# Your goal
Look through the material below. Copy every line with the string "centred" in it.

# Source data
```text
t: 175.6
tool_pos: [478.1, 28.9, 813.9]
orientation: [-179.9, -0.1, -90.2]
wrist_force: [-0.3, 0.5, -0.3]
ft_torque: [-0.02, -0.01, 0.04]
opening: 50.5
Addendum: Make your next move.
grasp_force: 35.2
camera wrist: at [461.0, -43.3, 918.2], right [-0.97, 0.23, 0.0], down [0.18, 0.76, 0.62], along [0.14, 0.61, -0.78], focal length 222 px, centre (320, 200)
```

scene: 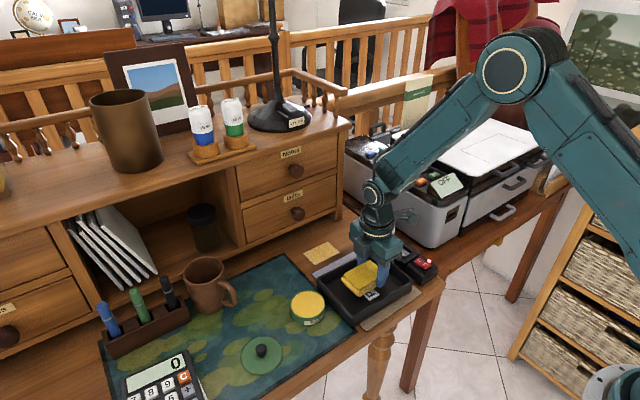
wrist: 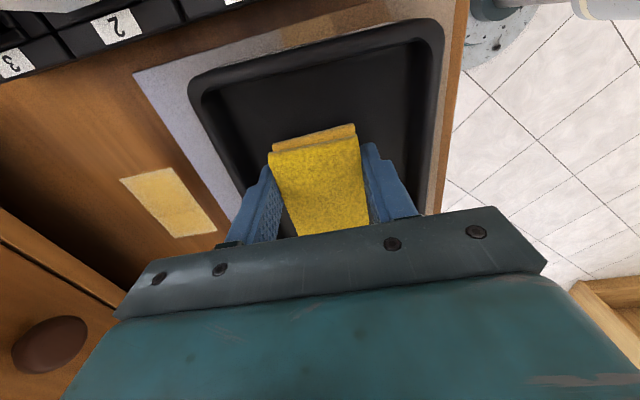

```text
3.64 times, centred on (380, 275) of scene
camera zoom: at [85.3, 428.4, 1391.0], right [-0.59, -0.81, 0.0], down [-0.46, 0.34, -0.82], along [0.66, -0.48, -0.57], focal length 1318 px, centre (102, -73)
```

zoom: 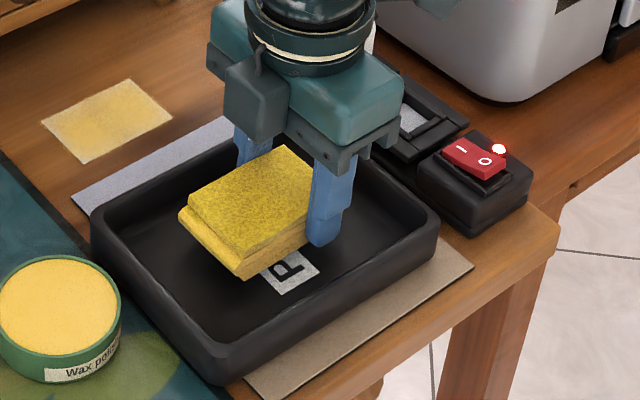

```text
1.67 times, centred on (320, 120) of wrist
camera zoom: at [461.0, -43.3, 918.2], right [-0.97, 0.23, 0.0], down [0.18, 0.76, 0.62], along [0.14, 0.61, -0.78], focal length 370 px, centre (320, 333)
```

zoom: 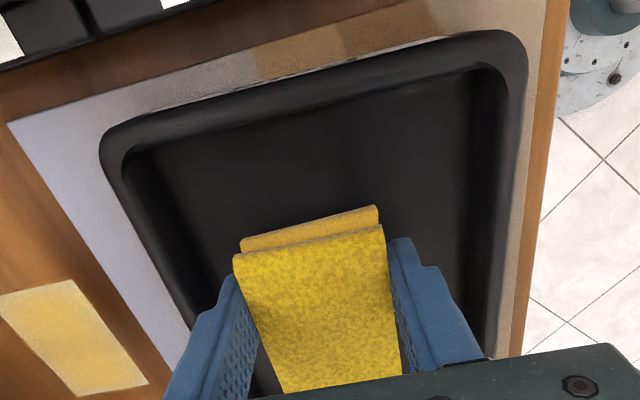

# Reply
3.64 times, centred on (380, 275) of scene
1.67 times, centred on (320, 120) of wrist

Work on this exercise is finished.